IEH has agreed, in line with the market practice, to a 90 days lockup period from the closing of the Placement with respect to sales of any remaining shares it holds in Unieuro. Subject to customary exceptions in line with those already agreed in the context of Unieuro's initial public offering, no additional sales of shares of Unieuro will be made by IEH during the lock-up period without the consent of the Joint Global Coordinators.

Citigroup Global Markets Limited, Credit Suisse Securities (Europe) Limited and Mediobanca – Banca di Credito Finanziario S.p.A. acted as Joint Global Coordinators and Joint Bookrunners and UniCredit Bank AG, Milan Branch acted as Joint Bookrunner of the Placement.

* * *

This announcement is not for publication, distribution or release, directly or indirectly, in or into the United States of America (including its territories and possessions, any state of the United States and the District of Columbia), Canada, South Africa, Australia or Japan or any other jurisdiction where such an announcement would be unlawful. The distribution of this announcement may be restricted by law in certain jurisdictions and persons into whose possession this document or other information referred to herein comes should inform themselves about and observe any such restriction. Any failure to comply with these restrictions may constitute a violation of the securities laws of any such jurisdiction.

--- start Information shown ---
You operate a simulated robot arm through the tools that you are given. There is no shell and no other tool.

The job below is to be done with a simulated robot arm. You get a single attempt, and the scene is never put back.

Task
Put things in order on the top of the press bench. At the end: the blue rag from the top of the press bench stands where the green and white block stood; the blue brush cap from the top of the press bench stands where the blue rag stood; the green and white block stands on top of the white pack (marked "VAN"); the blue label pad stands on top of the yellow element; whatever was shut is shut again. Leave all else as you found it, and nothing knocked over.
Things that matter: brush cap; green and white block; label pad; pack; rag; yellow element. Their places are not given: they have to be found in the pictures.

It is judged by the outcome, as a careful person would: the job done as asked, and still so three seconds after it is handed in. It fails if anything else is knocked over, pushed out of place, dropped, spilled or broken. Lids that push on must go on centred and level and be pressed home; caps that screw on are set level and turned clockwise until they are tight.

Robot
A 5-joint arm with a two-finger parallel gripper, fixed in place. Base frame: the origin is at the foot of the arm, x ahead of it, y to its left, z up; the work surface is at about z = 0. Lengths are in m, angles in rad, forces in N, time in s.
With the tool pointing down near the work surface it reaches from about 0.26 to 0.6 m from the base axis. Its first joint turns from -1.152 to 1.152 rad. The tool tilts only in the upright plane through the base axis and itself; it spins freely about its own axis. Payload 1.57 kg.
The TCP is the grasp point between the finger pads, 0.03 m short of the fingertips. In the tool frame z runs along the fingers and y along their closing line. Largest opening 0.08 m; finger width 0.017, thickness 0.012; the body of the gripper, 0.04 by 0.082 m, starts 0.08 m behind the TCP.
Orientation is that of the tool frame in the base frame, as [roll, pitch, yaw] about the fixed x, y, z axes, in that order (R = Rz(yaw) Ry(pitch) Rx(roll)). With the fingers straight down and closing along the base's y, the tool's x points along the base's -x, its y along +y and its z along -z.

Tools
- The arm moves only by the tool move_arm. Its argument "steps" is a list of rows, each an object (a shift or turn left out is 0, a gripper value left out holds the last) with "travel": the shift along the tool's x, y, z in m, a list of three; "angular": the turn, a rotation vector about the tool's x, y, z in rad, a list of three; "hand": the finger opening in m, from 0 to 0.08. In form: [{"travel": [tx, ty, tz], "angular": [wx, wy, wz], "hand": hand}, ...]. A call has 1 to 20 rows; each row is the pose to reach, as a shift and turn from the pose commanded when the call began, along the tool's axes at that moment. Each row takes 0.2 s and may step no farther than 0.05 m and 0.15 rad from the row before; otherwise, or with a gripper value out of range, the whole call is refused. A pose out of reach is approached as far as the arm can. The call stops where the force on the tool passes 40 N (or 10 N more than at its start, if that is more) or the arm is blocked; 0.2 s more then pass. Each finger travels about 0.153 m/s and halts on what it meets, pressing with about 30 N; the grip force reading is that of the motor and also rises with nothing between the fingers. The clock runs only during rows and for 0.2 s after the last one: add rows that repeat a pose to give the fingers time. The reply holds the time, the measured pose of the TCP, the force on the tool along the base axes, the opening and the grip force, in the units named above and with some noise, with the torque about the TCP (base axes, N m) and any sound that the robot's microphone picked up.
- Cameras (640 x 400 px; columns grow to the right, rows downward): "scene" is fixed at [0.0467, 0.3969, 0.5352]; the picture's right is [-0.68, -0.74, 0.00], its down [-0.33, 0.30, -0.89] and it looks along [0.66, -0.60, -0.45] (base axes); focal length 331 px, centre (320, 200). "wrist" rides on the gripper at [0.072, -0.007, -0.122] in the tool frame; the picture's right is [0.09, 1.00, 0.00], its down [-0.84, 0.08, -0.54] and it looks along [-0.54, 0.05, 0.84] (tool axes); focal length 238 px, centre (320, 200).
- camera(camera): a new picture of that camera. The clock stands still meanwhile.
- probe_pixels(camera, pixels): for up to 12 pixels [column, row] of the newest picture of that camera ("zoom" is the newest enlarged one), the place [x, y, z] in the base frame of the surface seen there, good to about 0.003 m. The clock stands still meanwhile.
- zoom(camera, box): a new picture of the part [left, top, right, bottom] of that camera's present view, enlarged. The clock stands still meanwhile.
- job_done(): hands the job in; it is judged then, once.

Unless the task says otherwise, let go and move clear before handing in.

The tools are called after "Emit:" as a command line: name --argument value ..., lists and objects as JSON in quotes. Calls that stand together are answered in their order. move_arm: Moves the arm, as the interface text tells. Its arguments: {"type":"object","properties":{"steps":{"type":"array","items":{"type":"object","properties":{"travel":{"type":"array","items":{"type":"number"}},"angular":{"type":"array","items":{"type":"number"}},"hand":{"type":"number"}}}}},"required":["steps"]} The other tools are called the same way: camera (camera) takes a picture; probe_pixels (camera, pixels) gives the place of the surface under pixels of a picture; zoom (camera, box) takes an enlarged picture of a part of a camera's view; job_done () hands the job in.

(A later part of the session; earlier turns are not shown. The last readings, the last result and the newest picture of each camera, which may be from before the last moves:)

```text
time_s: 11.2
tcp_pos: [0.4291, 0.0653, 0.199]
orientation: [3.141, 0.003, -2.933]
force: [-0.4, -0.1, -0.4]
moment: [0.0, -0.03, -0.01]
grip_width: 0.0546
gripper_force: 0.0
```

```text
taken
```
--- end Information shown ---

NOT FOR RELEASE, PUBLICATION OR DISTRIBUTION, IN WHOLE OR IN PART, DIRECTLY OR INDIRECTLY, IN, INTO OR FROM THE UNITED STATES, CANADA, AUSTRALIA, JAPAN, SOUTH AFRICA OR ANY OTHER JURISDICTION WHERE TO DO SO WOULD CONSTITUTE A VIOLATION OF THE RELEVANT LAWS OF THAT JURISDICTION

This announcement is not for publication, distribution or release, directly or indirectly, in or into the United States (including its territories and dependencies, any State of the United States and the District of Columbia). The securities referred to herein have not been and will not be registered under the U.S. Securities Act of 1933, as amended, and may not be offered or sold in the United States without registration thereunder or pursuant to an available exemption therefrom. Neither this document nor the information contained herein constitutes or forms part of an offer to sell, or the solicitation of an offer to buy, securities in the United States. There will be no public offer of any securities in the United States or in any other jurisdiction.

In member states of the European Economic Area ("EEA") which have implemented the Prospectus Directive (each, a "Relevant Member State"), this announcement and any offer if made subsequently is directed exclusively at persons who are "qualified investors" within the meaning of the Prospectus Directive ("Qualified Investors"). For these purposes, the expression "Prospectus Directive" means Directive 2003/71/EC (and amendments thereto, including the 2010 PD Amending Directive, to the extent implemented in a Relevant Member State), and includes any relevant implementing measure in the Relevant Member State and the expression "2010 PD Amending Directive" means Directive 2010/73/EU. In the United Kingdom this announcement is directed exclusively at Qualified Investors (i) who have professional experience in matters relating to investments falling within Article 19(5) of the Financial Services and Markets Act 2000 (Financial Promotion) Order 2005, as amended (the "Order") or (ii) who fall within Article 49(2)(A) to (D) of the Order, and (iii) to whom it may otherwise lawfully be communicated; any other persons in the United Kingdom should not take any action on the basis of this announcement and should not act on or rely on it. This announcement is not an offer of securities or investments for sale nor a solicitation of an offer to buy securities or investments in any jurisdiction where such offer or solicitation would be unlawful. No action has been taken that would permit an offering of the securities or possession or distribution of this announcement in any jurisdiction where action for that purpose is required. Persons into whose possession this announcement comes are required to inform themselves about and to observe any such restrictions.

In connection with any offering of the shares of Unieuro S.p.A. (the "Shares"), the Joint Bookrunners and any of its affiliates acting as an investor for its own account may take up as a proprietary position any Shares and in that capacity, may retain, purchase or sell for their own account such Shares. In addition, the Joint Bookrunners or its affiliates may enter into financing arrangements and swaps with investors in connection with which the Joint Bookrunners (or its affiliates) may from time to time acquire, hold or dispose of Shares. The Joint Bookrunners does not intend to disclose the extent of any such investment or transactions otherwise than in accordance with any legal or regulatory obligation to do so.